This much-buzzed-about book is for sale now.

How many triggers are packed into this one little book? All of them. Every trigger you can possibly think of, plus she may have made a few more up on the spot. There is violence a-plenty here, and the graphic child abuse and elder abuse provide such visceral imagery that I may never get it out of my head. I abandoned this book faster than just about any I can recall, and although I was certain it was the right thing to do for myself, I nevertheless experienced a twinge of regret along with it, because it is obvious from the first page that this author can write.

My gut hunch is that younger adult readers with cast-iron stomachs and level dispositions will be the most appreciative demographic for this one, but wimps like me will need to give it a pass. It is to the former that this book is recommended.

The Last List of Miss Judith Kratt, by Andrea Bobotis*****

“We will choose what we take with us.”

This thunderous debut by Andrea Bobotis bears a small resemblance to the work of Elizabeth Strout and the late Harper Lee. Issues of race and menacing family secrets simmer beneath the surface of this narrative like some otherworldly being biding its time in the swamp, till at last it rises and we must look at it.

As the story commences, Judith, who is quite elderly, is ready to take inventory. Her family home, all six thousand square feet of it, is jammed full of heirlooms, and each is fraught with history. The year is 1989, but as Judith examines one heirloom and then another, she takes us back to the period just before the stock market crashes, back when she was young and her parents and brother were still alive.
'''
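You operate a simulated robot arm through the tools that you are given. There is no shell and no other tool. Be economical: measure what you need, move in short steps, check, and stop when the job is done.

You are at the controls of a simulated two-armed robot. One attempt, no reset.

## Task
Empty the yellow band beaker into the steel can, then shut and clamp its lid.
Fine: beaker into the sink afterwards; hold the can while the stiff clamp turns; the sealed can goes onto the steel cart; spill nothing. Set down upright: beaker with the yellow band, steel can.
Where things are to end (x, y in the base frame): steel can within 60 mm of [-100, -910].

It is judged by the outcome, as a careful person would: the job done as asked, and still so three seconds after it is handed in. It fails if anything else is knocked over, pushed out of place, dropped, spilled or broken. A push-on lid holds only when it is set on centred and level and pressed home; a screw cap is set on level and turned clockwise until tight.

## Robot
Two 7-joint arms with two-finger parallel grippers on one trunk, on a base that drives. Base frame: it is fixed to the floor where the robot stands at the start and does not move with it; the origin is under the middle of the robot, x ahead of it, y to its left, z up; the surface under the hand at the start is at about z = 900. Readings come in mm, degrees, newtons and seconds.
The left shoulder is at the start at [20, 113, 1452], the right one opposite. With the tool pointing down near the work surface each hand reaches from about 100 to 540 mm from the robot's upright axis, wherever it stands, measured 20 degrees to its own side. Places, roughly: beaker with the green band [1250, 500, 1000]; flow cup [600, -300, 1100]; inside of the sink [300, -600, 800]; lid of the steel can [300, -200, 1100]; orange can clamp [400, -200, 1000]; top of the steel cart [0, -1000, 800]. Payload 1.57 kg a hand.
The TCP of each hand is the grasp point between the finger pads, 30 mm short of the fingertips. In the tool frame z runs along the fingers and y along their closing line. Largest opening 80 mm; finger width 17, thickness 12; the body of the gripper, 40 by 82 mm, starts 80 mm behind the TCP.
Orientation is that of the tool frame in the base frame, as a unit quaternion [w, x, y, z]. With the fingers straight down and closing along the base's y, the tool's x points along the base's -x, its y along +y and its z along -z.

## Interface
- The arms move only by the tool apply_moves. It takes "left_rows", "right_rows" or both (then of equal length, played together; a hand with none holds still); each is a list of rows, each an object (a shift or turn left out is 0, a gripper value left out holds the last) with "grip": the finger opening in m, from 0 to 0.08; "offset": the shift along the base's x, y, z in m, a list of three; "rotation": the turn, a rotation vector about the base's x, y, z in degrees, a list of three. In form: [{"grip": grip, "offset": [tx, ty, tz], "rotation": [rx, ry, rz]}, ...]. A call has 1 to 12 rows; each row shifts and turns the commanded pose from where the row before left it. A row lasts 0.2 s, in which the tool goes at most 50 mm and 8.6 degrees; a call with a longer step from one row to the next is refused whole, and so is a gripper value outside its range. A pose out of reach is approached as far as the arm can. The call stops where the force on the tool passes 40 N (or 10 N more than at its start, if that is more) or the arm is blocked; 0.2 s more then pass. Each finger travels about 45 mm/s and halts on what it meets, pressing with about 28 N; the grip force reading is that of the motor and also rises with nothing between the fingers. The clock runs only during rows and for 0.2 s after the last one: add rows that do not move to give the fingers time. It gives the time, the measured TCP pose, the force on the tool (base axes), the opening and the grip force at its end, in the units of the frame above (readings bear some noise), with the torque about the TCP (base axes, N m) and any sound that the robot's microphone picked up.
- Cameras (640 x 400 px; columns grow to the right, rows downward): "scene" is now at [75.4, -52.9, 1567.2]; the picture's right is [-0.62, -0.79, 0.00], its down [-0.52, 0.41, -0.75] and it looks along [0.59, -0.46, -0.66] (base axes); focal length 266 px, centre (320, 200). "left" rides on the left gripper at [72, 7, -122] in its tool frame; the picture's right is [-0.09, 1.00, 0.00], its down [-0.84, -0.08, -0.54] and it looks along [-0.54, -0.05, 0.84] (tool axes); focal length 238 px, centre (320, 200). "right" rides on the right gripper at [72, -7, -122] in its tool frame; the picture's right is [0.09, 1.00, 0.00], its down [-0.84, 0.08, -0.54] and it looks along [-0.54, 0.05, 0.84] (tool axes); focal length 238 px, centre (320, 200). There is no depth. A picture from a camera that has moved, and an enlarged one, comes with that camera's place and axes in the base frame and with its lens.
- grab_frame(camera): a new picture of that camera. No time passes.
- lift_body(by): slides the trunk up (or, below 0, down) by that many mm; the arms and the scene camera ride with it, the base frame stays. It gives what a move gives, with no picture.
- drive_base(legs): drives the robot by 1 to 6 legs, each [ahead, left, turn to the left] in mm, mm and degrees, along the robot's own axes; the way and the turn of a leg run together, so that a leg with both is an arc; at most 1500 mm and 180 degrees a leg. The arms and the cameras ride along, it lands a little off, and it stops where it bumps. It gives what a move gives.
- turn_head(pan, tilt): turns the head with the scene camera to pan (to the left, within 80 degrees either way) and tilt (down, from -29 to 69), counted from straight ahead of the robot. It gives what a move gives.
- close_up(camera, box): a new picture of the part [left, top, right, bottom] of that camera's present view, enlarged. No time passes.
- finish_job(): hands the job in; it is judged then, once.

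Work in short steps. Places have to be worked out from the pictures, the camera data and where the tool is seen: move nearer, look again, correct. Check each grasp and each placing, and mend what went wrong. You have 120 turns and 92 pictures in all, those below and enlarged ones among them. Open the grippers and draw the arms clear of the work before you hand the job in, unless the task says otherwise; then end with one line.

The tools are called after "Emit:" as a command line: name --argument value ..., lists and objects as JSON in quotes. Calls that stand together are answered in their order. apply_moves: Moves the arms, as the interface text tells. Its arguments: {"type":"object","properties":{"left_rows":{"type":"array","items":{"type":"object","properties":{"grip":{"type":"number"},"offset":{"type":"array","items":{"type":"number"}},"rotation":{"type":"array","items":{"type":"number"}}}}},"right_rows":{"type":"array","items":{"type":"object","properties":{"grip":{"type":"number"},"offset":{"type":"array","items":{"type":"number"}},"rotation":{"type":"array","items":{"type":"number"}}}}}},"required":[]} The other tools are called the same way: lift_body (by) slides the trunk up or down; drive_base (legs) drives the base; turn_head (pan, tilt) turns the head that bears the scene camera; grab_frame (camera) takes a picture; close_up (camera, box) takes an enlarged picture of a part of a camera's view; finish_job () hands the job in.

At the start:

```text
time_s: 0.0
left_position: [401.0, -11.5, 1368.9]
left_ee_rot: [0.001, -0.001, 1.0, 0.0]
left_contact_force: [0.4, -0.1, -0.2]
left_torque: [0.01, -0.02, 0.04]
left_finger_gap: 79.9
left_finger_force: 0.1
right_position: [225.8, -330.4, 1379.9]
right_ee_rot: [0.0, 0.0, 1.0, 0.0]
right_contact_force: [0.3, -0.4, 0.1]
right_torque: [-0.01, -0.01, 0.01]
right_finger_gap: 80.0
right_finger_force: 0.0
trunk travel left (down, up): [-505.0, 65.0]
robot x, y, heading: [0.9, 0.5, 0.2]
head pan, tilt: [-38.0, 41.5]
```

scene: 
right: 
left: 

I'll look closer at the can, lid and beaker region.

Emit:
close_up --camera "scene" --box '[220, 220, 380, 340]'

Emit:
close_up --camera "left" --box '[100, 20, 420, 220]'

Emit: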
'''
I have to confess that the first time I picked up this story—free to me, thanks to Net Galley and Sourcebooks Landmark—I thought, Huh. A boring old lady and her stuff. Pub date’s a ways off, so let’s put this one on the bottom of the pile. Of course, I picked it up again later. I read a bit farther this time and found I was acutely uncomfortable; I told myself I had to read it because I had requested the galley, but then I didn’t for awhile.

But like Judith, I pride myself on being reliable, so toward the end of June I squared my shoulders and opened the book. An hour later my jaw was on the floor and my husband was avoiding me, because he knew if he got too close I would start reading out loud. If you were to show up right now I’d do the same to you. I genuinely believe this novel and the characters and social issues they’re steeped in is one for our time.

Judith is the eldest of the Kratt children; her companion, Olva, lives with her, but her status is undetermined and remains that way far into the book. Part of the time she appears to be a live-in servant, hopping up whenever Judith wants a cup of tea or a blanket; at other times the two of them sit on the porch together and watch the world go by as if they were sisters or good friends. We know that they grew up together and share a history as well as the trauma of growing up with the vicious, unpredictable Daddy Kratt, the wealthiest man in Bound at the time.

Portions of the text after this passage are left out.